FINDING YOUR FAST

The Factor Gravel Bikes Buyer's Guide

Three bikes, three jobs. Here’s how the Factor gravel range breaks down — and which one is yours.

The Factor Gravel Bikes Buyer's Guide

WORDS

Peter Harrington

PHOTOS

Daniel Koeth

Not so long ago, the Factor gravel conversation was a short one. There was the Ostro Gravel, the Ostro Gravel was superb, and that was more or less the end of the discussion. Then Factor built the Aluto. Now they’ve built the Sarana. What used to be one bike is a three-model range, and — this is the important part — they are not three sizes of the same coat. Each one was built for a different kind of riding, and Factor, being Factor, didn’t pad out the line with watered-down variants to fill a price chart. They built three bikes because they decided gravel needed three bikes.

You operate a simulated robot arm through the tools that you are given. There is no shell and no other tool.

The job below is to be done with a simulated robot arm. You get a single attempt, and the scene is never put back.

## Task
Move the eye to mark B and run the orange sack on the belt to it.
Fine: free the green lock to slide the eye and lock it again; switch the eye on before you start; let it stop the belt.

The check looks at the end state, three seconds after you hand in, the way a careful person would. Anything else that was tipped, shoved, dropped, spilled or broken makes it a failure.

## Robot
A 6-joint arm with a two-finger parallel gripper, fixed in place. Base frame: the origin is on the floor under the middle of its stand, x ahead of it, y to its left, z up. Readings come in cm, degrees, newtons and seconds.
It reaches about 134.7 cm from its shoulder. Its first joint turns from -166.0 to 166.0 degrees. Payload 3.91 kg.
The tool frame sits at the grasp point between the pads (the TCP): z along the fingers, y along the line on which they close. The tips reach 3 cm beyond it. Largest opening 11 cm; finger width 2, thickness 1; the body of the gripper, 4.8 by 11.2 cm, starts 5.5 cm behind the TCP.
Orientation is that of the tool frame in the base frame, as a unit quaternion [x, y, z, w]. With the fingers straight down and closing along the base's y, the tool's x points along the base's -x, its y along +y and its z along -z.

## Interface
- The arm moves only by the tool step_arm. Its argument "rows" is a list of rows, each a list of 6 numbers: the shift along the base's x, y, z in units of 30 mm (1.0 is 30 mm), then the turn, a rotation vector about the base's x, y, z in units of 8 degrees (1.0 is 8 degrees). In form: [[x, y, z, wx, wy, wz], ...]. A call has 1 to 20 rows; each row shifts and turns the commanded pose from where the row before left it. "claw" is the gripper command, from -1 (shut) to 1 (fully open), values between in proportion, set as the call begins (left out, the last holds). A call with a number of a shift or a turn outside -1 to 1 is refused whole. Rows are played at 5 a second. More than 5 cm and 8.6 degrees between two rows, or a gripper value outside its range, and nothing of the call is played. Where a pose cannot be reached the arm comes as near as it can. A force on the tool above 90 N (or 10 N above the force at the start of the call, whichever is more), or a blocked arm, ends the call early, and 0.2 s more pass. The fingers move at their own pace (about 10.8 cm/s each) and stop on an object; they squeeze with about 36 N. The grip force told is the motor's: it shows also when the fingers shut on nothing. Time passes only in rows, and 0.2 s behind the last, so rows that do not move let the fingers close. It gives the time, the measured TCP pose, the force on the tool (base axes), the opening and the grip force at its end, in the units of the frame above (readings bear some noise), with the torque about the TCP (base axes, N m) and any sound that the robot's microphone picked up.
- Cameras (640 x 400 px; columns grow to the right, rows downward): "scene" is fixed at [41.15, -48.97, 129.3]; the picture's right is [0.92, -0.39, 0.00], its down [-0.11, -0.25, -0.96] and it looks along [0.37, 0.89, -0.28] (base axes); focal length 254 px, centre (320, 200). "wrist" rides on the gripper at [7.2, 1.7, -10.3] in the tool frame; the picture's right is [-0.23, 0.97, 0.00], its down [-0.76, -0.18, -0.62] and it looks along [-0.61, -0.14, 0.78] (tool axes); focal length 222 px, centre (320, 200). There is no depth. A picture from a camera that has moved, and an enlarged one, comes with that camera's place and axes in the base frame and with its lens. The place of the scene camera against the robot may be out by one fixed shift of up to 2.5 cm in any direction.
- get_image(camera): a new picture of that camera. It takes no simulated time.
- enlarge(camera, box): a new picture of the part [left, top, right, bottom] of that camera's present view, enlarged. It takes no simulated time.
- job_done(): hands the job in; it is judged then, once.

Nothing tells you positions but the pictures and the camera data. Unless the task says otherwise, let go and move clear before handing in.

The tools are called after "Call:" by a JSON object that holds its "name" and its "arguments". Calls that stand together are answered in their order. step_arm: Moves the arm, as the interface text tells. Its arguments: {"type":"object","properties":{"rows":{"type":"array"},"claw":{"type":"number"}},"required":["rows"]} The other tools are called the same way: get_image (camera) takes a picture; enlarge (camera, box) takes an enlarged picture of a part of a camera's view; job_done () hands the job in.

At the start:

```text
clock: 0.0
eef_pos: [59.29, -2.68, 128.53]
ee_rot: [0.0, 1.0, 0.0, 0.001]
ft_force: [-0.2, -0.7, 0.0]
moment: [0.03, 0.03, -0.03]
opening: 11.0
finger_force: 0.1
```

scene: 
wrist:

Which is wonderful, and also slightly inconvenient, because now you have to choose. From across the shop they don’t help you much: all three wear the same family looks, the same gorgeous paint, the same refusal to cut a corner. But line them up on a start line and they’d ride off in three different directions, after three different things.


We’ve built every one of these for customers over the years, so consider this the conversation we’d have if you were leaning on the counter with a coffee asking which Factor gravel bike to buy. What each one does, who it’s for, where it sits against the other two. We won’t tell you they’re all brilliant and send you on your way — they are all brilliant, that’s not in question, but they’re brilliant at different things, and the only question that matters is which kind of brilliant you need.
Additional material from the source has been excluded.